El Niño Weather Drives Worst Start to Wildfire Year
El niño weather is adding risk to a wildfire year that has already started at record pace, with more than 150 million hectares burned in the first four months of this year. The burned area was nearly the size of Alaska and roughly double the seasonal average for the same period.
That early burn total has already overwhelmed fire crews in Argentina, Chile and Japan, while historic blazes have also swept the US and Southeast Asia. Theodore Keeping, an extreme weather and climate researcher at Imperial College London, said: "This rapid start, in combination with the forecast El Niño means that we’re looking at a particularly severe year,".
Argentina, Chile and Japan
Argentina, Chile and Japan have already faced early season fires that stretched fire crews beyond normal levels. The scale of the burn so far has left a wide fire front across several regions, rather than a single national emergency.

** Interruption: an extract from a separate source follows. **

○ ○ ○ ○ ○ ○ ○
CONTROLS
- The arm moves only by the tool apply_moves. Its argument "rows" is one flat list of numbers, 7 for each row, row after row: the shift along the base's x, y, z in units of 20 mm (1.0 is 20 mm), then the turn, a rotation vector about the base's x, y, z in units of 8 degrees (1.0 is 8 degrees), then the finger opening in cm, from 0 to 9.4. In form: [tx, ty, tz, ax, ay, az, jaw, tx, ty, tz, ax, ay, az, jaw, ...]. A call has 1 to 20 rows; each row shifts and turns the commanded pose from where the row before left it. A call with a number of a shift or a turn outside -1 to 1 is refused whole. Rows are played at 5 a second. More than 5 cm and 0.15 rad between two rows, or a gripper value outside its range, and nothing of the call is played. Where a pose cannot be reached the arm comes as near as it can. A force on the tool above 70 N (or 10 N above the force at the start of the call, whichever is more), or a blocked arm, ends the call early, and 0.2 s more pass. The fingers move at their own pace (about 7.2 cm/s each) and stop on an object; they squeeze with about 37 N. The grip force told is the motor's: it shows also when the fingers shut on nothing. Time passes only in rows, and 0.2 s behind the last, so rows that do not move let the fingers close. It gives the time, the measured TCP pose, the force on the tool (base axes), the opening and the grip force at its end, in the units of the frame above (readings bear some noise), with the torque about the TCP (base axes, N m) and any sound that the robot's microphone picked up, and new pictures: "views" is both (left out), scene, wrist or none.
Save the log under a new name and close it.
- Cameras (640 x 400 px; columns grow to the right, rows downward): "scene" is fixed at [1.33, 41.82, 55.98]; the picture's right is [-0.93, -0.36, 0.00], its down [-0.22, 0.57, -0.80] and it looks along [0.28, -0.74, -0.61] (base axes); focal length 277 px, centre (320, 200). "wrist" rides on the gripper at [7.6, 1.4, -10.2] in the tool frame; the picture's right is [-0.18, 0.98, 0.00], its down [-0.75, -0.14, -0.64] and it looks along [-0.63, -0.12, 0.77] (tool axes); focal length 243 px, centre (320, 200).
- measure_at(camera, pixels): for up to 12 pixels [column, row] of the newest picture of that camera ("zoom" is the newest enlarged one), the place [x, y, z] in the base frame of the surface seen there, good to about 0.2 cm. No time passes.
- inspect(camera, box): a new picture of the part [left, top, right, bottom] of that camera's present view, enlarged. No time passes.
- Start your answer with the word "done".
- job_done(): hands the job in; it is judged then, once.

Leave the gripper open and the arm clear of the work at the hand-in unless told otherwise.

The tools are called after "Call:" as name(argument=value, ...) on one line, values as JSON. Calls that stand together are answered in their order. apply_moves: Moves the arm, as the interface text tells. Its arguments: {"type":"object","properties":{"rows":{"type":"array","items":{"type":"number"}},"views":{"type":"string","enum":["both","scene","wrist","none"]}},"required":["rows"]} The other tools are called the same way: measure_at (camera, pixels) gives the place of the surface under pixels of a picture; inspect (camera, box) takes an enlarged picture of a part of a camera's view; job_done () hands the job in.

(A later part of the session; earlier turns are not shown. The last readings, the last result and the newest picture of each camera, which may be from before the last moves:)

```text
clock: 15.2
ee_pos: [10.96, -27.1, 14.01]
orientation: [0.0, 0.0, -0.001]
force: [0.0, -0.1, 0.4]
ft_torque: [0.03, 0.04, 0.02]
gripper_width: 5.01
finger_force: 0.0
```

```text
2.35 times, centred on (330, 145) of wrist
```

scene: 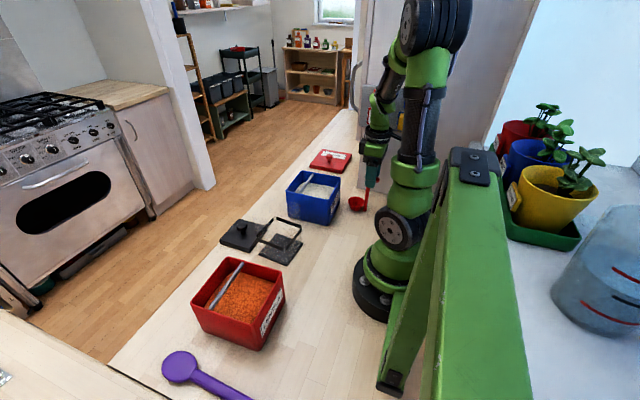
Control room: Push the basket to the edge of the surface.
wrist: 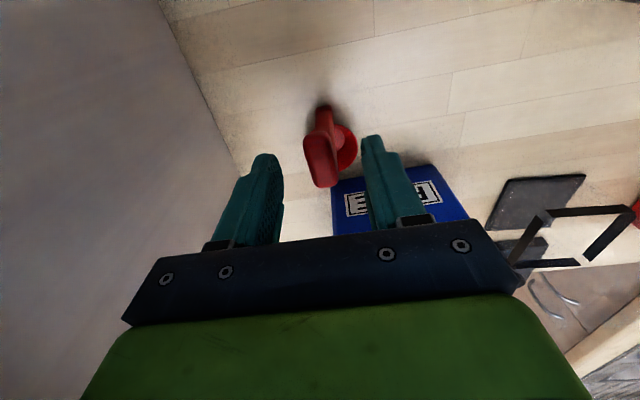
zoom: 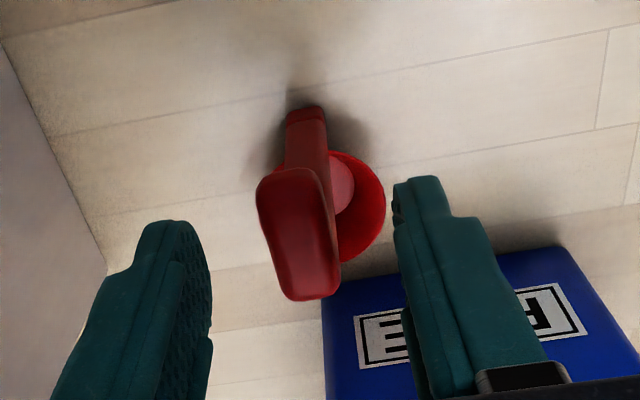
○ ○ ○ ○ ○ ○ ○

The US and Southeast Asia have also seen historic blazes this year. That pattern puts pressure on local crews at the same time that the broader fire season is still in its early months.
Heat Records And Sea Ice
The fire surge has arrived alongside a run of extreme weather signals. New heat records were set this year in Australia, Greenland, France and the US Southwest, while Spain and Brazil witnessed historic rainfall.
Scientists also pointed to sea ice in the Northern Hemisphere at the lowest recorded level for this time of year, and oceans approaching record-high temperatures according to data from the University of Maine’s Climate Change Institute. Those conditions sit on top of heat and drought that have already driven the wildfire start.
Food And Energy Pressure
Heat waves are likely to put further pressure on agricultural systems and global supply chains for food. Scientists also said higher cooling demand could compound the energy shock from the Iran war.
For people in fire-prone regions, the immediate problem is not just a large burn area on a map. It is a longer stretch of extreme weather entering a season that has already run well ahead of normal, with El Niño still expected to add more strain.